(This content was produced in Russia, where the law limits coverage of Russian military operations in Ukraine)
By Alexander Marrow
KAZAN, Russia: The reach of Russia’s alternative to the international SWIFT messaging system has grown at a record pace this year, the central bank said Friday, as Moscow ramps up its efforts to resolve financial shortfalls caused by sanctions.
Far-reaching Western sanctions against many of Russia’s top banks in the wake of sending tens of thousands of troops to Ukraine have severely curtailed access to the global financial system by lenders. SWIFT supports financial transactions worldwide.
Alla Bakina, director of the central bank’s national payment systems division, said 50 new entities have joined Russia’s alternative system this year, bringing the total number to 440, more than 100 of which are non-residents.
“The financial message transfer system has been expanded this year as more foreign participants have joined,” Bakina told a banking forum in Kazan.
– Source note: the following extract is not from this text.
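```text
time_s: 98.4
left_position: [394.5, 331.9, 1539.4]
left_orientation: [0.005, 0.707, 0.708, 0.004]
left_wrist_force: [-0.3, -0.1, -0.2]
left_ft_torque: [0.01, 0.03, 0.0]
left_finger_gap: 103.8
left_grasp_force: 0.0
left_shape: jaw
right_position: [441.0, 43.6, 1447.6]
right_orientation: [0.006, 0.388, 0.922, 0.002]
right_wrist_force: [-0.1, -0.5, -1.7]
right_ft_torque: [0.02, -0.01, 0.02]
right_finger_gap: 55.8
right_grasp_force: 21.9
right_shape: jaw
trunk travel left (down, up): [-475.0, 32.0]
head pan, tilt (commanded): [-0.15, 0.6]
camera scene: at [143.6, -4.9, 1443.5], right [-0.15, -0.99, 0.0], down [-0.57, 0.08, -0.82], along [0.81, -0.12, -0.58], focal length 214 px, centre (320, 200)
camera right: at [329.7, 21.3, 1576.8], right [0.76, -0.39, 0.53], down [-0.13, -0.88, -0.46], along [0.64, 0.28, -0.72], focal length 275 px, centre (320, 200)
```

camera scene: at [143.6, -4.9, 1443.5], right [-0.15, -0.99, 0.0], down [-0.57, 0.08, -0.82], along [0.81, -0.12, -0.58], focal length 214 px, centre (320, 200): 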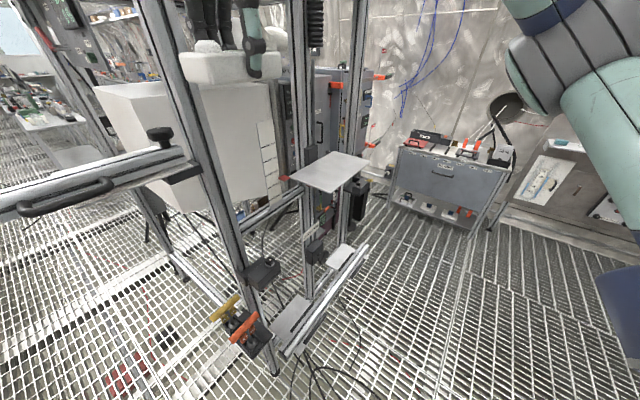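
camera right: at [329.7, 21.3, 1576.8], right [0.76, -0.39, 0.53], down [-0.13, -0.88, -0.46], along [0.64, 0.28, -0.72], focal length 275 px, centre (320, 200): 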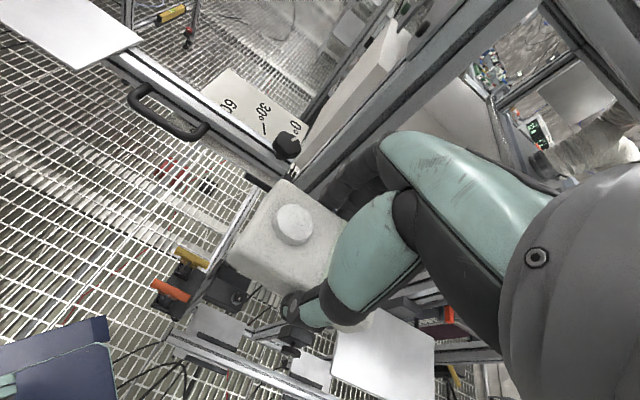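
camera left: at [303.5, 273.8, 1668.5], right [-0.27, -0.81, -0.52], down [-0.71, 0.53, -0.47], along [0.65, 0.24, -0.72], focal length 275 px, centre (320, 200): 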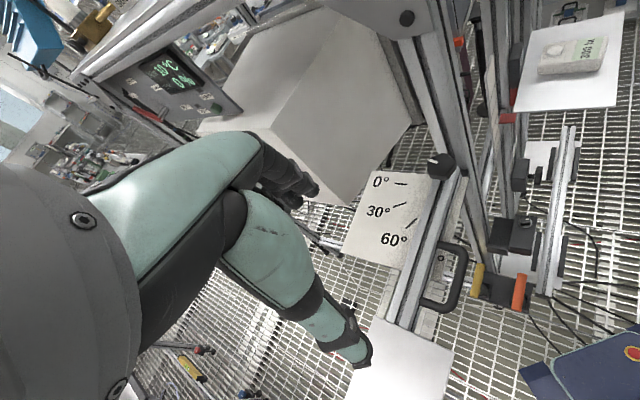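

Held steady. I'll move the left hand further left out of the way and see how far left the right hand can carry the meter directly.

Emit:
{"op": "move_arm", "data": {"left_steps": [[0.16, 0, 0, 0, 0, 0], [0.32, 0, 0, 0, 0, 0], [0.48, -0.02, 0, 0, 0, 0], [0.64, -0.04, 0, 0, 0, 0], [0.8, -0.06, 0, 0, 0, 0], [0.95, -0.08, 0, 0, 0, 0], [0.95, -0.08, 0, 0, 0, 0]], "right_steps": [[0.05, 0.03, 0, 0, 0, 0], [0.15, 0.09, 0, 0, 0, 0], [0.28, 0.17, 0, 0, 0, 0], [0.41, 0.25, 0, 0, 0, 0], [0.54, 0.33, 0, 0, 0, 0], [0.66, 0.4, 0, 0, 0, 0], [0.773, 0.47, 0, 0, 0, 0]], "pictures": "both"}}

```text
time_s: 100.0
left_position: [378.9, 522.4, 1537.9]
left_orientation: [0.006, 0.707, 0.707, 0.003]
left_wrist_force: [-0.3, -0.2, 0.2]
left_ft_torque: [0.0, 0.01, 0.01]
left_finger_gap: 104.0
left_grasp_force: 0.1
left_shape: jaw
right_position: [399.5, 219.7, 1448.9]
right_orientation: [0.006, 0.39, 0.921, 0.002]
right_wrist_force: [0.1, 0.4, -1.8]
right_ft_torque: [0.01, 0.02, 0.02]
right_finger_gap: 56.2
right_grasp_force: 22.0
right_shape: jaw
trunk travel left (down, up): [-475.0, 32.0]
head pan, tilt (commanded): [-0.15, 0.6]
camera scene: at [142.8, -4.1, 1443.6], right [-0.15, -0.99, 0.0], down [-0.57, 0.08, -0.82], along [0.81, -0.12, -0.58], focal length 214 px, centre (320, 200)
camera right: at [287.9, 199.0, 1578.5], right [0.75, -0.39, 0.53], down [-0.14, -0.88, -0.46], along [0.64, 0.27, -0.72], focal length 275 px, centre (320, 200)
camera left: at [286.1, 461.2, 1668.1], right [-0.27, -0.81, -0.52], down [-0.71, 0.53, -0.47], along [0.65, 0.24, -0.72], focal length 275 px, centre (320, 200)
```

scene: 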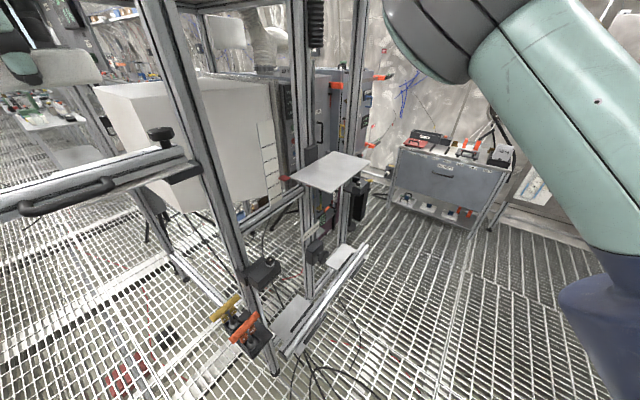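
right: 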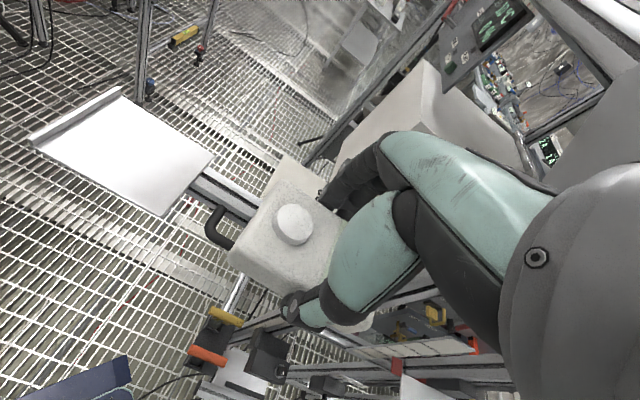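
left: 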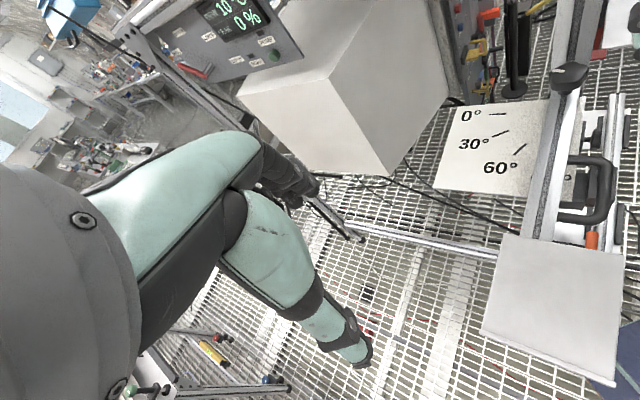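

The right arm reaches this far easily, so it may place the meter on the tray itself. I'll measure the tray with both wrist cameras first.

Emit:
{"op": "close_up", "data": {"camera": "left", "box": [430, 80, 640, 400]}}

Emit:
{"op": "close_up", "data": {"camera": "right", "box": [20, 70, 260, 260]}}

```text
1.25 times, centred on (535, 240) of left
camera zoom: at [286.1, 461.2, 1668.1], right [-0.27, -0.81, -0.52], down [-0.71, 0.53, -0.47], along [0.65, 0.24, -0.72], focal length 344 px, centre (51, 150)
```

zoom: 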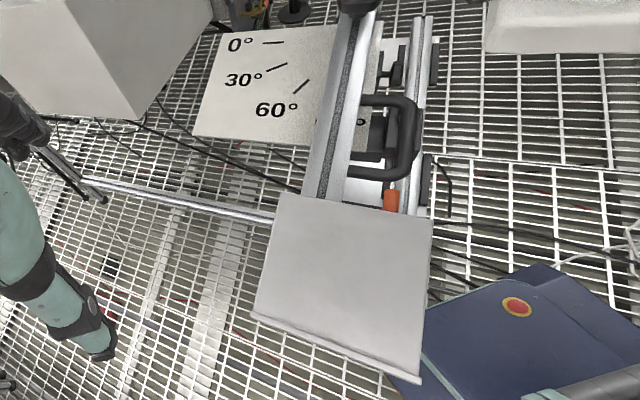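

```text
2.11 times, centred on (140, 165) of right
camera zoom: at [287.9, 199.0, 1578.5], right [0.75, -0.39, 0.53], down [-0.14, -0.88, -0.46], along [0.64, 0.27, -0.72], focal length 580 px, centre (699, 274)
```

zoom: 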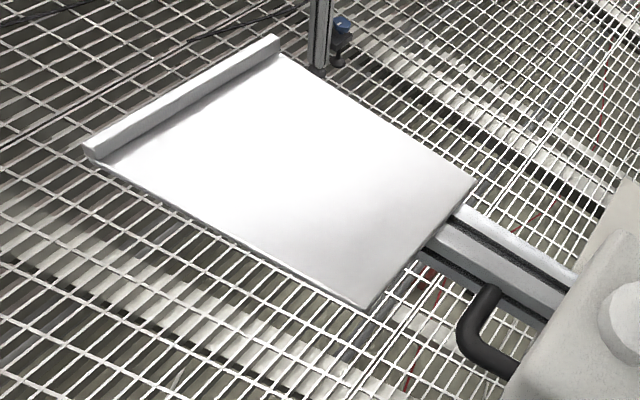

“In the first half of the year, more participants joined the SPFS than in any previous year of the system’s existence,” she said.
The central bank is not releasing the list of countries whose institutions have joined the SPFS, Bakina said.
Some banks in Russia, including units of some foreign financial institutions banned from exiting by the Kremlin’s recent laws, still have access to SWIFT and can process payments abroad.
More than 11,000 financial institutions in more than 200 countries and territories use SWIFT.
Sanctions have increased the use of the SPFS and the issuance of Mir bank cards, the Russian alternative to Visa and Mastercard, companies that have ceased operations in Russia and their cards issued in Russia no longer work abroad.
Bakina said a third of all bank cards in Russia are now Mir cards.
But Mir – meaning “world” or “peace” in Russian – is facing headwinds abroad. Banks in so-called “friendly” countries – Turkey, Kazakhstan, Vietnam and Uzbekistan – have halted Mir transactions after the latest round of US sanctions.
Washington put Vladimir Komlev, head of the National Card Payments System (NSPK), on its sanctions list, causing some foreign banks to withdraw their support.
Cuba, South Korea and a handful of former Soviet republics have allowed the use of Mir cards, but Komlev said Thursday that the NSPK had stopped releasing the list of countries where the cards are accepted.